Quitter le mobil-home où sa famille survit avec 900 dollars par mois – rente de la cession des droits miniers –, où son petit frère Stonewall rampe et bavouille, entre deux crises d’épilepsie : tel est son objectif. Jusqu’à cette soirée, qui voit son expédition contrainte aux côtés de l’ami de toujours, façon eco-warriors désespérés, dégénérer. Alors, les choses changent, brutalement, et Amy qu’on pourrait imaginer souffre-douleur se laisse envahir par sa part d’ombre, sombre, très sombre, violente, et sans espoir.

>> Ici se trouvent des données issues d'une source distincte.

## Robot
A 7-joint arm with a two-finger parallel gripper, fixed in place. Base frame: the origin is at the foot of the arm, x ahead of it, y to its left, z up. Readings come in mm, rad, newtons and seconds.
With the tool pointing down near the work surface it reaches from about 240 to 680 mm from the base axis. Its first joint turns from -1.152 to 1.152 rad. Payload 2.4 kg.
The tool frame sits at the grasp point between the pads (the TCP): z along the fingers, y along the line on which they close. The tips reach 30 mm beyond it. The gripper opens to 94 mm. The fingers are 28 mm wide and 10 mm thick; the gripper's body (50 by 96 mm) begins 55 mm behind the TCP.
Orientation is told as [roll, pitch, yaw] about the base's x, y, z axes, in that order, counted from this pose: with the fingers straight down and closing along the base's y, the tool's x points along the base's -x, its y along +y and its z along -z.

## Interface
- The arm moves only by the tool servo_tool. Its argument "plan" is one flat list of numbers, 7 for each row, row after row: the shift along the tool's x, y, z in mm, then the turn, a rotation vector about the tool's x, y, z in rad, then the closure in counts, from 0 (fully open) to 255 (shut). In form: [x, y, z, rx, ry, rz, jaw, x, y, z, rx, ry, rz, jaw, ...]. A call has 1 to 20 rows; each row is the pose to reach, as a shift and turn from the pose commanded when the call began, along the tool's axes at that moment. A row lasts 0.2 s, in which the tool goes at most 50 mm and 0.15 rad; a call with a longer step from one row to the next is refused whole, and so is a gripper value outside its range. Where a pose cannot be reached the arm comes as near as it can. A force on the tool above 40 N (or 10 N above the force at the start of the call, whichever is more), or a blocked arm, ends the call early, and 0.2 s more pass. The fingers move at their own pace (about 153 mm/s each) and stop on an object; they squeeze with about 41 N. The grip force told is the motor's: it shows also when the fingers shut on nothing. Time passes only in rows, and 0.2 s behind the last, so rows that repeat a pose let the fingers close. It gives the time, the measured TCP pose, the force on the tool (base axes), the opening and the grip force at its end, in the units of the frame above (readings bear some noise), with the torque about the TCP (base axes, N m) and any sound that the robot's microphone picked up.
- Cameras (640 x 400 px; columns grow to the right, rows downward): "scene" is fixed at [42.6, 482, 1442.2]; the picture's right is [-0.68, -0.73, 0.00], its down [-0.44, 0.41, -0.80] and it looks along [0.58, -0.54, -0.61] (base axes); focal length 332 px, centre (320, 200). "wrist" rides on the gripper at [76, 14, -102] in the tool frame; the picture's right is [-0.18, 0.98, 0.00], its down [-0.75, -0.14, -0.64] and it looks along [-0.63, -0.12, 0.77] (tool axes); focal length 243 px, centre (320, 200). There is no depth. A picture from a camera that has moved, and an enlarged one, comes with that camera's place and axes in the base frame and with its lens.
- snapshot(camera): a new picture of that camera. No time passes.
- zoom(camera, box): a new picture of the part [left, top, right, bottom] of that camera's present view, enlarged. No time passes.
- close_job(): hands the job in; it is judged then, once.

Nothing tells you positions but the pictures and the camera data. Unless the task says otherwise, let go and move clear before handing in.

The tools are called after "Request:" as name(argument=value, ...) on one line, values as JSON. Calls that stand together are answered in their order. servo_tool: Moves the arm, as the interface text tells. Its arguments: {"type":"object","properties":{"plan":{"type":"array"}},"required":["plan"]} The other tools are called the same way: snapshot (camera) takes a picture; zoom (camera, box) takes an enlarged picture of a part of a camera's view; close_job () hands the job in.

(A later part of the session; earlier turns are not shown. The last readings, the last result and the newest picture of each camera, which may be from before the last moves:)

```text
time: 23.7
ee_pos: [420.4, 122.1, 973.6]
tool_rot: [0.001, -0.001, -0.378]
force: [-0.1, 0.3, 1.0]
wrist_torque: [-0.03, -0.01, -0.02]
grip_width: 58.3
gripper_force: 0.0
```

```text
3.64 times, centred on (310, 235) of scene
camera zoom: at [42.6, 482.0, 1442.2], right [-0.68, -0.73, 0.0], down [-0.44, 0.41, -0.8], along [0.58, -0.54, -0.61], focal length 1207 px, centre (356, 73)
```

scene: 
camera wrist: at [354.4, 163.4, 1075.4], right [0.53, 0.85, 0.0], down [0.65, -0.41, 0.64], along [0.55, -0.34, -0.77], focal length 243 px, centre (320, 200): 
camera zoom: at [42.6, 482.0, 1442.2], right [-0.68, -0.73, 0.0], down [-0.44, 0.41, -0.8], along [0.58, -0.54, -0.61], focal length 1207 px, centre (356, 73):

C’est la force de ce Lady Chevy, premier roman de John Woods, lui-même grandi à Barnesville, Ohio, petite cité calme, bien éloignée du lieu décrit ici, qu’il agence en face obscure, en version double hallucinée et cauchemardesque. Car à l’ombre des Appalaches, tout se fait gangrène, déliquescence. Et Amy, tout comme sa superbe et terrifiante mère, son oncle Tom, sans parler de Brett Hasting, policier sociopathe, docteur en philosophie et serial-killer en toute discrétion, y incarne l’ambivalence. Elle méprise son père, le doux, le rêveur, l’idéaliste alcoolique ; sa mère et ses infidélités chroniques ; elle enrage de voir sa meilleure amie, Sadie, transformée en fille facile ; son ami d’enfance, son amour de toujours, Paul, résolument résigné. Elle écoute son oncle, vétéran de l’Irak, survivaliste, et ses diatribes intellectuello-culturelles enflammées, alimentées par ses lectures néo-nazies, et sa haine et son mépris de son prochain. Elle se soumet malgré elle à l’héritage familial, au poids du sang, de ce grand-père, Barton Shoemaker, Grand Dragon au Ku Klux Klan, forcené de la pureté de la race. « De lugubres colons du nord de l’Irlande et d’Allemagne ont traversé les frontières de l’inconnu et se sont répandus comme un raz-de-marée dans les Appalaches, massacrant les Indiens Shawnee jusqu’à l’extinction, fondant une nouvelle civilisation dans le sang. Encore de nos jours nous aidons ceux qui nous ressemblent, qui agissent comme nous, qui ont à cœur de défendre les mêmes valeurs que nous. Ma famille prétend que c’est en cela que réside la force de l’Amérique rurale, cette vérité intuitive propre à toute nation digne de ce nom. »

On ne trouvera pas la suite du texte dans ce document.